** start of GIVEN INFORMATION **
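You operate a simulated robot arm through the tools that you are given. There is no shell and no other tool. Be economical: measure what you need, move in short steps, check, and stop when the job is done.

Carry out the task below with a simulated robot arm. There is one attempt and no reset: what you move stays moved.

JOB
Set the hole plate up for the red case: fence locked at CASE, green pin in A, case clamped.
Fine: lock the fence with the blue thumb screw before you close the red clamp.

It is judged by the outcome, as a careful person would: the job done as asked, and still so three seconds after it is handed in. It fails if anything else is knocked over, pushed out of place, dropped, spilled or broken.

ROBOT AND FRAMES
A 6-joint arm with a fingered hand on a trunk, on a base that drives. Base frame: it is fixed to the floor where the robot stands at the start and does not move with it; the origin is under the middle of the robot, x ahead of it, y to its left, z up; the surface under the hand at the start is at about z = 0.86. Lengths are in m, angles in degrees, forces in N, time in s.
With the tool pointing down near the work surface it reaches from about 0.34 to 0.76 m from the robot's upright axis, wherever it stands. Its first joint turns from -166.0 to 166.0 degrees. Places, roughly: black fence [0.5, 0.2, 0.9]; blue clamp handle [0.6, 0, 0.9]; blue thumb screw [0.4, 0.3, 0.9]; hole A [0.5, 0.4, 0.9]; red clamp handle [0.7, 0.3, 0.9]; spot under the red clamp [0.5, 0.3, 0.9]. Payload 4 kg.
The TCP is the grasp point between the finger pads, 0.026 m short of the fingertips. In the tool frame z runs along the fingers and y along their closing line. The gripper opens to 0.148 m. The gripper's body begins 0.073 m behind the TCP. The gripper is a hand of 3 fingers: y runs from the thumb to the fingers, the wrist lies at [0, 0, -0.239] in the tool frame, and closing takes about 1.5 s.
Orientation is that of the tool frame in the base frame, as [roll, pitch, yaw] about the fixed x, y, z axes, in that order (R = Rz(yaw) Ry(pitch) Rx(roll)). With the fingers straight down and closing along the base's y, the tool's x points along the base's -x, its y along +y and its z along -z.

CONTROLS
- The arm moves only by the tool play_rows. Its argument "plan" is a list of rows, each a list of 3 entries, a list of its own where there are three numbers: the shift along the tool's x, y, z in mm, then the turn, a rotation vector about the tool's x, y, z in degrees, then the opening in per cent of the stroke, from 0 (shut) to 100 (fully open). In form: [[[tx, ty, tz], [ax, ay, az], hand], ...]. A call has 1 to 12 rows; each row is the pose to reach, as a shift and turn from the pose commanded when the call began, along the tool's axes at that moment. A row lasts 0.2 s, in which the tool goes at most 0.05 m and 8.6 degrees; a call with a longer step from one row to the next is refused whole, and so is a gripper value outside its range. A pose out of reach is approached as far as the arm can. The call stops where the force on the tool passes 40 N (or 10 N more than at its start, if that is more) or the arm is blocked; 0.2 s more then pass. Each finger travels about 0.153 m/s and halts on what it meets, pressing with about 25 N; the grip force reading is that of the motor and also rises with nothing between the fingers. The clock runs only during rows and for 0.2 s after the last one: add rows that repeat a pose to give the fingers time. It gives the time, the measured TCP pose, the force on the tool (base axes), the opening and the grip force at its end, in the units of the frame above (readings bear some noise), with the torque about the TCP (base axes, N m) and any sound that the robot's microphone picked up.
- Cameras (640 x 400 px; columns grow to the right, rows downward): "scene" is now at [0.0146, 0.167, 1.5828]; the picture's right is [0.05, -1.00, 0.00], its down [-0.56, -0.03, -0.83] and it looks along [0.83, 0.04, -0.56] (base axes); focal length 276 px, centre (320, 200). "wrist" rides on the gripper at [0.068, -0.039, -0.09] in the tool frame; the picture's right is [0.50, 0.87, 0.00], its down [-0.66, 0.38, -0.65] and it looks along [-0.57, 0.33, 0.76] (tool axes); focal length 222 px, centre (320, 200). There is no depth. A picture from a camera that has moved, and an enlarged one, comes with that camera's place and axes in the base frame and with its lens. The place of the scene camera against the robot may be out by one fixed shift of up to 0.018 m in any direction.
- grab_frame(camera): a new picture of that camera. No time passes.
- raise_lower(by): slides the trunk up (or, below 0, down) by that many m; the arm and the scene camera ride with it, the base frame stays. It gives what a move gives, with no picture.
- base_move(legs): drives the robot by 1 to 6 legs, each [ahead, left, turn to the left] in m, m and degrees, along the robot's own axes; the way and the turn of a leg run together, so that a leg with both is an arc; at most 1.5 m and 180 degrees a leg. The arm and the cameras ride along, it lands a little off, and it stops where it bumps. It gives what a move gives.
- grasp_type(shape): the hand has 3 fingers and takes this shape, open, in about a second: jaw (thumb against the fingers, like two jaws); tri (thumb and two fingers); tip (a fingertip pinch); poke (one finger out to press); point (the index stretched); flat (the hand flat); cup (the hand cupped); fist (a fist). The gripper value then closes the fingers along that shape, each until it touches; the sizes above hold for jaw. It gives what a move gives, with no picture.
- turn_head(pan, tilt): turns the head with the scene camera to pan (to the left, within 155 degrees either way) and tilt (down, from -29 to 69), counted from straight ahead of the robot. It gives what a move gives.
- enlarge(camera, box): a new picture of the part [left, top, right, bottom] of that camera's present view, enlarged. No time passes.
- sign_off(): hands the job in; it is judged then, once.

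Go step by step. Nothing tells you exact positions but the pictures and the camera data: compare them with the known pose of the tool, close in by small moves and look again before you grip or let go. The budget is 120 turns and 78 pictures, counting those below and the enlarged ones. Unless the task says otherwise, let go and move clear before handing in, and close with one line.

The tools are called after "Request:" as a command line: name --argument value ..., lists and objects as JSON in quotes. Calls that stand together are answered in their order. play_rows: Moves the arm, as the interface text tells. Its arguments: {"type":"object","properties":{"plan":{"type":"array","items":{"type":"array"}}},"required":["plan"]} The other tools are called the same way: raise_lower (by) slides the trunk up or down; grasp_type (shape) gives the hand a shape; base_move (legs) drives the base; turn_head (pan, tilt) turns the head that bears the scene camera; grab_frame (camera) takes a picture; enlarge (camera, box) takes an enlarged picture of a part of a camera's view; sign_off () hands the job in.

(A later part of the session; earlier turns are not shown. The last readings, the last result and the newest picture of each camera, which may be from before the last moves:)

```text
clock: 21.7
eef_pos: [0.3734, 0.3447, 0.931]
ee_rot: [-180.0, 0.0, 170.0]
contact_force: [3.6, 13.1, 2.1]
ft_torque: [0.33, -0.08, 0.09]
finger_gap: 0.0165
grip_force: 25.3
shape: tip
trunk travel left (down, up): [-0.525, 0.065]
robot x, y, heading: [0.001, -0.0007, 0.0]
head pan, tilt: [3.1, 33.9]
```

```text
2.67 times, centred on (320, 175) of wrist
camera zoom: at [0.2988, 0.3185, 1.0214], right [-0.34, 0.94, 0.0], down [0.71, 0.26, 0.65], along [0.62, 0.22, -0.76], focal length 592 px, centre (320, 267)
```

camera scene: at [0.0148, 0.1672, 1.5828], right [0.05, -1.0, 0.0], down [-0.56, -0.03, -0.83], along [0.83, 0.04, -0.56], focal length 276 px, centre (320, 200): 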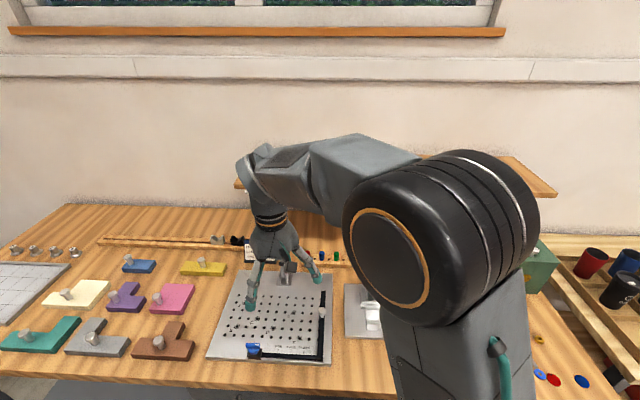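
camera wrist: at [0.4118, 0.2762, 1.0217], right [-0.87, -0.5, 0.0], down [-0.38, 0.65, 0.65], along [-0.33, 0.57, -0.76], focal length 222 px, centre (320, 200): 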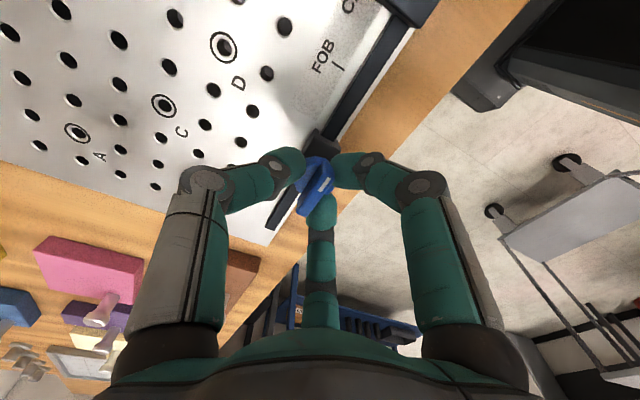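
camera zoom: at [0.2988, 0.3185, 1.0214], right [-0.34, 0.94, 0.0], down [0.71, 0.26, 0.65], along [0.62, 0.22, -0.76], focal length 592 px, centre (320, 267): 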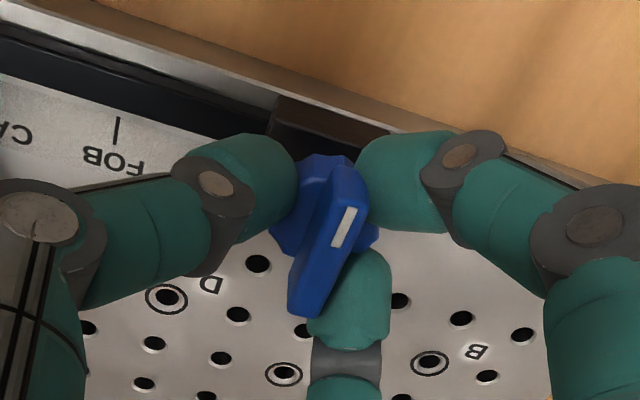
** end of GIVEN INFORMATION **
▶ BRIEF
In the lines above, locate the string "done". Copy every line where it occurs.

▶ RESULT OF THIS TASK
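You operate a simulated robot arm through the tools that you are given. There is no shell and no other tool. Be economical: measure what you need, move in short steps, check, and stop when the job is done.
It is judged by the outcome, as a careful person would: the job done as asked, and still so three seconds after it is handed in. It fails if anything else is knocked over, pushed out of place, dropped, spilled or broken.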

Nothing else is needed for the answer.